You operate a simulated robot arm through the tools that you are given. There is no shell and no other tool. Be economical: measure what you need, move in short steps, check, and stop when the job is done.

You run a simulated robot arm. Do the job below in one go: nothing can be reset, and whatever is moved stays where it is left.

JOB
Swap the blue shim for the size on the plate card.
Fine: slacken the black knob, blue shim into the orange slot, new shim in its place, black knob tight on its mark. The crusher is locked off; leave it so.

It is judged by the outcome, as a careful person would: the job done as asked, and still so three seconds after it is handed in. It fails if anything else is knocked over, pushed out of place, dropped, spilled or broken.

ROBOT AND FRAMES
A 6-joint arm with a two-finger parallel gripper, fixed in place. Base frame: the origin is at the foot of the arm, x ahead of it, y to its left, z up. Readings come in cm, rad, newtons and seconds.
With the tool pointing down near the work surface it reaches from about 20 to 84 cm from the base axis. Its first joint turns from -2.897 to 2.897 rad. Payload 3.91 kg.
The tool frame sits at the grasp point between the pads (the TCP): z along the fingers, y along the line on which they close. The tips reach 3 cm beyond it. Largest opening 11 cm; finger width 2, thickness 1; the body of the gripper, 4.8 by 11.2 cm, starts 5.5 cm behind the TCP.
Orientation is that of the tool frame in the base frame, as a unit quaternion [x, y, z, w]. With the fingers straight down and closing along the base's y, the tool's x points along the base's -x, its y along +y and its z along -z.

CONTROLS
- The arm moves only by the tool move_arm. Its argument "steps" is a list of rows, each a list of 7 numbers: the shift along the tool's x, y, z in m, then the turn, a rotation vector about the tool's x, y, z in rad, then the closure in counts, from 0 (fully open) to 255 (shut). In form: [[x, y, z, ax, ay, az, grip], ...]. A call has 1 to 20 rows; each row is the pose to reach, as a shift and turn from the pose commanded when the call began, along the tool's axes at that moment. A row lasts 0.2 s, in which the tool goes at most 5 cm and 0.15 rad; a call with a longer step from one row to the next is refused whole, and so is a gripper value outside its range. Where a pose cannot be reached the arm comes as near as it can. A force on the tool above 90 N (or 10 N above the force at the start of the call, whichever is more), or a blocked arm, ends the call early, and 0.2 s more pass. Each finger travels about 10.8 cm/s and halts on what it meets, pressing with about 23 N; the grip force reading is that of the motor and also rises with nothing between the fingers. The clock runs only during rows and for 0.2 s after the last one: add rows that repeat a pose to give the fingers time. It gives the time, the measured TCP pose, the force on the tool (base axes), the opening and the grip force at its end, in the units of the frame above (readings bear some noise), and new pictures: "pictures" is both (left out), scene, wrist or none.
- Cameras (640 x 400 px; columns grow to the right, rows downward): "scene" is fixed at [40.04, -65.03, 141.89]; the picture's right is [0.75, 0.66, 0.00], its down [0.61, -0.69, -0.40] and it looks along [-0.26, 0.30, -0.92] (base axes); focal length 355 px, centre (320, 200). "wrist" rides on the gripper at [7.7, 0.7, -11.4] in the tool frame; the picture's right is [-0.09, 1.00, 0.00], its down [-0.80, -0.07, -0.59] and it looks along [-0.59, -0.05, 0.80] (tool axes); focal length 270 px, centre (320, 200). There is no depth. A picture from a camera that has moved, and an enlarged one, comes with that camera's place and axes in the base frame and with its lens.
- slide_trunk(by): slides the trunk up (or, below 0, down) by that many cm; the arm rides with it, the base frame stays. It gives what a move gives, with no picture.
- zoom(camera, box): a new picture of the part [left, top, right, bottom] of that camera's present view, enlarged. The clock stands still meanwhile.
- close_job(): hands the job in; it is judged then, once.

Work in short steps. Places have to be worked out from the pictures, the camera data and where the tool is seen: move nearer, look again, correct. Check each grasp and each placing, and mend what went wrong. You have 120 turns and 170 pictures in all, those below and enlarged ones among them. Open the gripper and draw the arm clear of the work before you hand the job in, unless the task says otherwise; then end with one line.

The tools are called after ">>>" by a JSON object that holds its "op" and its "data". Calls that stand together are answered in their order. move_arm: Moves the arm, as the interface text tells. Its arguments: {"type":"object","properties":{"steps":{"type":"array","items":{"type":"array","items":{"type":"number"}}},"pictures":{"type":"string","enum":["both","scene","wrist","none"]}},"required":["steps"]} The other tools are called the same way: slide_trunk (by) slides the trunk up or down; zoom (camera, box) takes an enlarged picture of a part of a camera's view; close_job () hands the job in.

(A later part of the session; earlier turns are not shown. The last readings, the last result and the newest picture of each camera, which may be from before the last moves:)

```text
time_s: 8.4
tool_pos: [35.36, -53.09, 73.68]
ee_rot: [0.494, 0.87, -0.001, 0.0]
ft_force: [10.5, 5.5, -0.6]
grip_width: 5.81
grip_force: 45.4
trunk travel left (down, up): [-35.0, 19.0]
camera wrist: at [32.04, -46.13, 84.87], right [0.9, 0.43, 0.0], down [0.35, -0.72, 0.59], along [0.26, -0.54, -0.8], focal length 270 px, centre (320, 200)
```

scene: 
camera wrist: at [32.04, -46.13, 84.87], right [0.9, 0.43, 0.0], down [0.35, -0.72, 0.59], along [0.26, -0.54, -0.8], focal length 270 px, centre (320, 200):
* * * * *
**Given task A**
In the listing above, locate the line containing "Fine: slacken the" and the line containing "A 6-joint arm", then transcribe both and every line between them verbatim. The answer is a JSON array that holds each line as a string and skips blank lines.

**Source**
* * * * *
Minimum Radius - Get yer Soapbox Out

Discussion in 'Track Planning' started by kchronister, Sep 7, 2005.

  1. kchronister

    kchronister Member

    Okay, for the first time (fourth layout), I'm actually building completely from scratch. Unfinished basement and no "legacy" benchwork, rooms, walls, etc. I have approx 14x20 with a 7x9 alcove area (see good news, bad news thread for that).

    So... I've been 'round the block a few times, and I certainly know that "wider is better". I've experienced that myself. But how much is too much. I just finished some layout roughs using 32" mainline radius (when I say min. I mean mainline), and what seemed like (is) about twice the space I've ever had sure got eaten up fast.

    I think back to days of 22" minimums and that 'squished' down to maybe 21 in a few spots if I'm honest... Oh how I longed for solid 24" radii. Now that I could easily do 24's... Here I am yearning for 30" plus.

    So how much is too much? All but the most monster of articulated engines will take 24's... And I model 1940's PRR, so I'd really have to push the limites of prototype to run articulated anyway. I have long, long passenger cars (i.e. prototype length), but they did fine on my 21/22, so clearly 24 will work...

    So at 30"+... Are we just talking aesthetics? Is there any real functional reason for more than 24" with my era, rolling stock and so forth?

    I've never known the community to be shy, so have it it. Stand on your soapbox and explain to me EXACTLY why 30" is bare minimum, why anything over 24" is a waste, etc. etc... Let's hear it. I know what I think, I don't need YMMV or IMHO. Let's hear your uncensored, unvarnished opinion loud and clear. September's here and I'm a-start building in a couple months, so tell me know before I set screw to wood...
* * * * *
**Given task B**
Carry the source on from its last sentence.

**Exercise answer A**
[
  "Fine: slacken the black knob, blue shim into the orange slot, new shim in its place, black knob tight on its mark. The crusher is locked off; leave it so.",
  "It is judged by the outcome, as a careful person would: the job done as asked, and still so three seconds after it is handed in. It fails if anything else is knocked over, pushed out of place, dropped, spilled or broken.",
  "ROBOT AND FRAMES",
  "A 6-joint arm with a two-finger parallel gripper, fixed in place. Base frame: the origin is at the foot of the arm, x ahead of it, y to its left, z up. Readings come in cm, rad, newtons and seconds."
]

**Exercise answer B**
  2. Pitchwife

    Pitchwife Dreamer

    I've gone on the assumption that bigger is indeed better, as long as you can reach all of it. :thumb:
  3. Russ Bellinis

    Russ Bellinis Active Member

    I think whatever looks good to you, and is operational with your biggest locos and rolling stock is about right. If your passenger equipment works on 24 inch radius and looks ok to you, there is no reason to go with a bigger radius. The Pennsy may not have had a lot of articulated locos, but how about the Q-1, T-1, or S-1 (I may have these designations wrong, since I'm not a Pennsy modeler.) Pennsy had some truly monsterous solid frame locos. Do you run any of those or do you plan to run some in the future?
  4. Triplex

    Triplex Active Member

    33" will handle 2-10-4s and T1 4-4-4-4s; 36" should take Q2 4-4-6-4s. I wouldn't suggest going to 48"; it would look good if you were just going around the walls, but you should be thinking about a peninsula. With a four-track main and 48" on the inner track, that peninsula would have to be at least 112" wide near the end. Also, if you want to fit a turnback curve in the alcove, you can't go that large, with only 7' of width to work with. If the main were four tracks there, the inner track would have to be ~34" radius or less. I guess if you ever happened to have a Q2, you could route it to the outer track there... Whatever you do, you won't be able to get your mainline equipment into that 48" wide space under the stairs, but it should be usable for secondary or branch trackage.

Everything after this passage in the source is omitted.